Vier europäische Komponisten zwischen zwei Weltkriegen. Und vier Meisterwerke, die das 20. Jahrhundert prägten.

Wie klang das 20. Jahrhundert? Von den späten, noch immer hoffnungsvollen Ausläufern des langen 19. Jahrhunderts in die Schützengräben des Ersten Weltkrieges über die Zwischenkriegszeit mit ihrem tagtäglichen Kampf ums Überleben in einer Welt, in der nichts mehr sicher schien, was Jahrhunderte Bestand gehabt hatte, bis in den Zivilisationsbruch des Zweiten Weltkrieges und des Holocausts, wo die klassische europäische Musik ihre Fähigkeit, die Zeit und das Denken der Gegenwärtigen selbst zu vertonen und den Menschen eine Stimme zu geben, verlor, berichtet das Buch des amerikanischen Kulturhistorikers Jeremy Eichler von der so verzweifelten wie genialen Suche nach der Rettung der alten Sprache oder der Schaffung einer neuen.

Er erzählt von diesem musikalischen wie menschlichen Ringen anhand der Entstehungsgeschichte von vier musikalischen Meisterwerken des 20. Jahrhunderts, in ihrer kaum greifbaren Spannbreite von der Spätromantik bis hin zu den Abstraktionen der Zwölftonmusik. So begleitet der Leser den alternden Richard Strauss bei seinem vergeblichen Versuch, sich seine Einlassungen mit den Nazis als apolitisches Künstlerstreben schmackhaft zu machen. Die Unmöglichkeit, seine Genialität in der Vollendung der Spätromantik aus den sich verdüsternden Zeitumständen herauszuhalten, wird nirgends so deutlich wie in seiner Zusammenarbeit mit dem jüdischen Schriftsteller Stefan Zweig – der noch wehmütig die „Welt von gestern“ besingt, während ihn die „Welt von heute“ umbringen wird. Wie Strauss die immer heftiger werdenden antisemitischen Angriffe auf seinen Kollegen schlicht ignoriert und sich auf die Reinheit der Kunst zurückziehen will, zählt zu den stärksten Kapiteln des Werkes.
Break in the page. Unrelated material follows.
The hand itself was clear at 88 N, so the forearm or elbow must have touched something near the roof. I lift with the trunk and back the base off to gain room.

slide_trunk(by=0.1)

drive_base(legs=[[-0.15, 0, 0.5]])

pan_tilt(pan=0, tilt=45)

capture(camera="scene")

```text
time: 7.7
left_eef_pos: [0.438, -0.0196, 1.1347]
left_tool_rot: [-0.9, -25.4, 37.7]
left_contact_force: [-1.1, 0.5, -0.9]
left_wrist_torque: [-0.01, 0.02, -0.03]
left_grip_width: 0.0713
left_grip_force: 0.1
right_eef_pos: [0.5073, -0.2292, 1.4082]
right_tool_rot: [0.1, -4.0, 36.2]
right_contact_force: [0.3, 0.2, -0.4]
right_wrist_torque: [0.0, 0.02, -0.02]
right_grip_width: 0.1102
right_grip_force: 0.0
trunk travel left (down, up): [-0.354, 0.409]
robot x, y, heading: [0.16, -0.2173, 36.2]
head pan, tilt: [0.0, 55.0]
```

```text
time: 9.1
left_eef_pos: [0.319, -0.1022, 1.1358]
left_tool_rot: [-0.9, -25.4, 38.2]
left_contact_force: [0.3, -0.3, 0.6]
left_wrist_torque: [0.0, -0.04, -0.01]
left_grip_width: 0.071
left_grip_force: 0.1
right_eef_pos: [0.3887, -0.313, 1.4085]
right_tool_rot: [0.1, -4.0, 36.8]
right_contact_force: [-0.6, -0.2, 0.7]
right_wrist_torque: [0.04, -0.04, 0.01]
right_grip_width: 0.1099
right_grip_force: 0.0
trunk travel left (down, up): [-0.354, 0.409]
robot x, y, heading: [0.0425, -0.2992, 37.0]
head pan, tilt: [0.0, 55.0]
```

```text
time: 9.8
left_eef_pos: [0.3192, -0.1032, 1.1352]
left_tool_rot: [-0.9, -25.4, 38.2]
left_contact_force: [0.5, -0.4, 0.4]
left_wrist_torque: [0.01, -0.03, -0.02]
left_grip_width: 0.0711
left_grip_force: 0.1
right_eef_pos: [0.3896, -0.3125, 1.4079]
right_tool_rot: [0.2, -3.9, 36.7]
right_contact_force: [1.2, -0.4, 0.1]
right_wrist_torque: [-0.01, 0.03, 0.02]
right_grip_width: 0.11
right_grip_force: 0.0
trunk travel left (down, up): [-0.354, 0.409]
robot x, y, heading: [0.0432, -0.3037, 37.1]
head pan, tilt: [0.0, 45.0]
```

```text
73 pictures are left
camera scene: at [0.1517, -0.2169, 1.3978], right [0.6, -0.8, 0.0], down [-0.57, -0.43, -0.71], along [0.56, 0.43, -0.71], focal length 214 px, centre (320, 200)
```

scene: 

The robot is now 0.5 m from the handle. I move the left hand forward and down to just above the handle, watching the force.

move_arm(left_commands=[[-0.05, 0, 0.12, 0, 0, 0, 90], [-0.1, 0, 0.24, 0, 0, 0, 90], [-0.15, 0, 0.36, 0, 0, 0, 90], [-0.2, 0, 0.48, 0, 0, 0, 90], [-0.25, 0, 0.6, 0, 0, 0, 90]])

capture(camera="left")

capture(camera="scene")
Parallel dazu erzählt Eichler von dem ebenso vergeblichen Streben Arnold Schönbergs nach jüdischer Emanzipation durch die Kunst. Schönberg, brutal aus der deutschen Kultur vertrieben, die er wie keine andere liebte, entwickelt sich erst zum Überwinder der europäischen Musiktradition, indem er die Zwölftonmusik erschafft, dann zum tragisch scheiternden Zionistenführer und endet, wie viele Exilanten, in den Vereinigten Staaten, wo mitten in einem Wüstenkaff seine persönliche Verarbeitung des Grauens der Shoa aufgeführt wird: A Survivor From Warsaw erschallt zum ersten Mal in Albuquerque, aufgeführt von einem Amateurorchester. Daheim in Europa kulminiert derweil Strauss’ persönliches Scheitern in seinen Metamorphosen.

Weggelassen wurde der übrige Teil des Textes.